Caro direttore, perdonami, ma le perplessità cominciano a essere troppe. La
prima riguarda una (ex) signora ministro che pare ami le sorti dei cani e dei
gatti e ne intenda fare una battaglia parlamentare. Mi colpisce la passione e il
contemporaneo assoluto disinteresse al destino di esseri umani incapaci di
difendersi dalla volontà della donna che li porta in grembo, che di loro vuole
sbarazzarsi. Un’altra perplessità che mi rode come un tarlo da quando in giro ci
sono valanghe di disoccupati, cassintegrati, posti di lavoro scoperti che
nessuno vuole coprire, è il grido a prescindere «benvenuti siano gli immigrati»
(ancorché clandestini) perché abbiamo bisogno delle loro braccia. Ho iniziato a
lavorare più o meno quando tu sei nato, alla metà degli anni 50, avevo quindici
anni, reduce da una feroce 'trombatura' sui banchi del liceo. Nelle 'boite' (le
piccole officine) di Torino c’era sempre posto per un apprendista che avesse
voglia di imparare un lavoro. L’orario era di 48 ore la settimana, due settimane
di ferie all’anno (e gli apprendisti avevano il permesso di uscire mezz’ora
prima se erano iscritti a una scuola serale: è così che mi sono diplomato alle
superiori).

Nel tempo, in vent’anni di conquiste sindacali, tra la fine degli anni 60 e i
primi 70, si è passati a 40 ore settimanali e un mese di ferie. In questi ultimi
40 anni invece più nessuna modifica. Ma non esiste più il 'baracchino Fiat' che
avvita lo stesso bullone 8 ore al giorno, alienato da quel lavoro. Oggi un bel
robottino avvita 8 bulloni e con torsione controllata da un dinamometro, tutti
in un colpo. A detta degli esperti, la produttività del lavoratore
(indifferentemente operaio o impiegato) è stata moltiplicata per dieci grazie
all’informatica e all’automazione.

Ora, non pretendo che quel 'fattore 10' sia gratuito.

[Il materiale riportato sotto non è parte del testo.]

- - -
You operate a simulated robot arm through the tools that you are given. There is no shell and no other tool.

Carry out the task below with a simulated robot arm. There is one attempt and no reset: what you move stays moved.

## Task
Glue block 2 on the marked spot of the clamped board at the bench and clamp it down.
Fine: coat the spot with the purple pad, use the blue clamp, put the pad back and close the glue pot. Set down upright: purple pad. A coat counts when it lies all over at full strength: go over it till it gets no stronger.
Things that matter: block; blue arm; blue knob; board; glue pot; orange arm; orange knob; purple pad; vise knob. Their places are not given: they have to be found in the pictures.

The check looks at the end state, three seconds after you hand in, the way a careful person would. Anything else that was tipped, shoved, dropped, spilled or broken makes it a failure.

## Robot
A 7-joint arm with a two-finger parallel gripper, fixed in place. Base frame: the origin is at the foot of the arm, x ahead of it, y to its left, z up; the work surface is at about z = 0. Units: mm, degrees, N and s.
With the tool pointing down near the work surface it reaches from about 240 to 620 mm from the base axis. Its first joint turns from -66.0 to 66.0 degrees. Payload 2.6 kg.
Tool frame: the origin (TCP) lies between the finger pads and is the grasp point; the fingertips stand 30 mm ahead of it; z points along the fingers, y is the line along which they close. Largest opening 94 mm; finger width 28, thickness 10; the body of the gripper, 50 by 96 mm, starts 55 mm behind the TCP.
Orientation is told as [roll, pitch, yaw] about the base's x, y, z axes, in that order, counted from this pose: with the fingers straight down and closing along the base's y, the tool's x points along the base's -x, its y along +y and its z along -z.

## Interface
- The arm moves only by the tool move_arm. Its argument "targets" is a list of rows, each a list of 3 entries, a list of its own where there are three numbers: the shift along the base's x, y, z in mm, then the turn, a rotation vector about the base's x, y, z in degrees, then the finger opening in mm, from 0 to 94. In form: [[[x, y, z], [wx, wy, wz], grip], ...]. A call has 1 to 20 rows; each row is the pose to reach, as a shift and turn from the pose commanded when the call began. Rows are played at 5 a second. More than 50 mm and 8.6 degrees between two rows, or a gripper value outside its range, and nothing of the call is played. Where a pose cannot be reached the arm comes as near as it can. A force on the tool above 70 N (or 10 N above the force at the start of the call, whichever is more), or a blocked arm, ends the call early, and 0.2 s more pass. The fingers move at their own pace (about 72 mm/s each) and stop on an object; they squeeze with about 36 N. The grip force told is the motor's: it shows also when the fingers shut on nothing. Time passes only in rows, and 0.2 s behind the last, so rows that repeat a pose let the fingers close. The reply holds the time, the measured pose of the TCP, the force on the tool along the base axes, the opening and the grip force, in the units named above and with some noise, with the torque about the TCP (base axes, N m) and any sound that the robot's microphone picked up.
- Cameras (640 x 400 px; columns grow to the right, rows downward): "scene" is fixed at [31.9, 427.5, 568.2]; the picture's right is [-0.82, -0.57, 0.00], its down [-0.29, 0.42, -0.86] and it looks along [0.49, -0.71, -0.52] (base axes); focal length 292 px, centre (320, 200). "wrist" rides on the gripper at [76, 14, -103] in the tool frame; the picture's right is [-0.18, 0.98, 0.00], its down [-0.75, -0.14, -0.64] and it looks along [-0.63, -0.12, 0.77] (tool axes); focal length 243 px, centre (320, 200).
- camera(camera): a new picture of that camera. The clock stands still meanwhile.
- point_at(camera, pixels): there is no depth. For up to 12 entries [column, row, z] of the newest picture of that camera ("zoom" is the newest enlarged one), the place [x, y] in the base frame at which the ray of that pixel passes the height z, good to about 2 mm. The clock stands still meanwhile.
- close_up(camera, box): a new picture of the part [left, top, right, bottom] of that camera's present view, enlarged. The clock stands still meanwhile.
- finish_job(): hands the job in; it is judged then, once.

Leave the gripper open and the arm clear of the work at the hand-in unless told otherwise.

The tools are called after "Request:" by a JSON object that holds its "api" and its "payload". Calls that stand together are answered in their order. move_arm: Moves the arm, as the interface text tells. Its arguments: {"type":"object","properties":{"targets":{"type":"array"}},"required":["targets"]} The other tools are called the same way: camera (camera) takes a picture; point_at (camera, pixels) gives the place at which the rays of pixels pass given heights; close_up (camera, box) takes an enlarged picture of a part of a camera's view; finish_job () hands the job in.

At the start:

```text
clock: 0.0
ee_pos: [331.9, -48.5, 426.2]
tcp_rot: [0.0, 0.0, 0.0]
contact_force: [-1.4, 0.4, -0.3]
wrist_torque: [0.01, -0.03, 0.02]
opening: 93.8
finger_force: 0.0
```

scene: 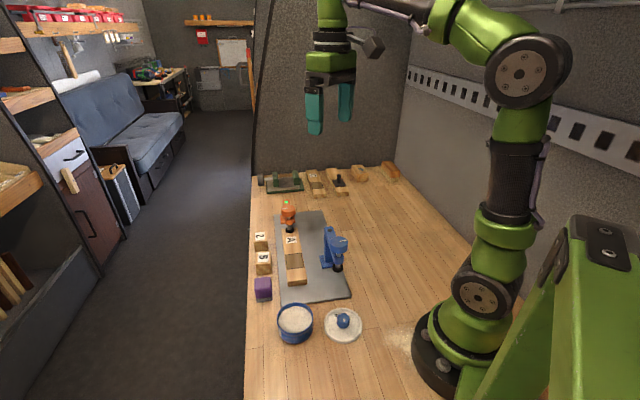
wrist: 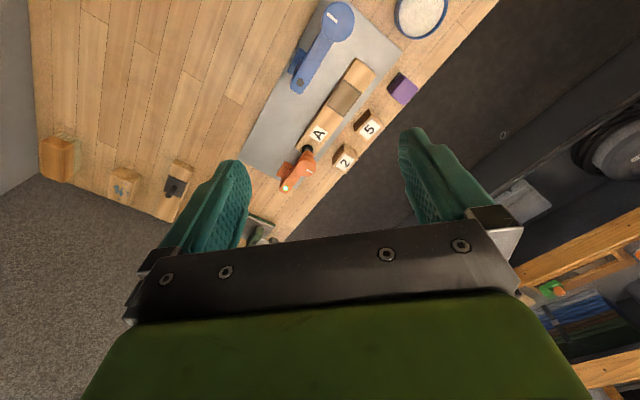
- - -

Certo, il robot costa (di
contro non sciopera), lo studio per produrlo costa, la sua gestione costa. Non
pretendo quindi di affermare che gli utili netti dei 'padroni' siano
automaticamente moltiplicati per dieci. Ma se per produrre la quantità di
vetture degli anni 1965-70 la Fiat aveva un organico di quasi mezzo milione di
dipendenti e ora riesce a produrre le stesse quantità con una frazione di quel
numero, che cosa facciamo fare al resto degli (ex) dipendenti? Non basta citare
«le nuove professioni», non ce n’è per tutti, e soprattutto occorrono 'skill'
(abilità acquisite) che molti non possono avere, a causa dell’età o della storia
culturale di ciascuno, altrimenti non avremmo cassintegrati a ogni angolo di
strada. Ecco, perdona la lunghezza della descrizione che ho fatto, la domanda
che mi pongo, il tarlo che mi rode, ciò che non capisco: possibile che gli utili
netti di tutte le aziende che hanno ridotto così drasticamente il personale non
siano saliti?
Possibile che non si possa passare a una diversa organizzazione del lavoro,
grazie alla quale sia possibile 'lavorare meno, lavorare tutti', ma ovviamente
lasciando i redditi dei lavoratori a un livello dignitoso. Caro fratello scout
(eh, l’hai scritto e me lo sono segnato...) fai cosa vuoi di queste due domande,
ma se puoi o hai tempo, rispondimi, perché mi sento proprio stranito da questo
mondo e questo modo di ragionare. Grazie, e Buona Strada!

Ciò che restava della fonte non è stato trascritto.